begin Dataset content

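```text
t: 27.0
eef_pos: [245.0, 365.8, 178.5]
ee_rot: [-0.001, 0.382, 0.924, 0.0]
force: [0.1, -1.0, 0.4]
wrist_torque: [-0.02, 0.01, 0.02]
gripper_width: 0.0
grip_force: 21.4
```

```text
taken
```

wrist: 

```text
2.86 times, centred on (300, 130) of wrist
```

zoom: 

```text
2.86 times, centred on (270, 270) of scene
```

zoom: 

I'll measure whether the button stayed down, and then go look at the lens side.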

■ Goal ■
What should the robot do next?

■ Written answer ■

end Dataset content

Each line containing the word "centred" counts once; say how many such lines there are, giving only the number.

■ Written answer ■
2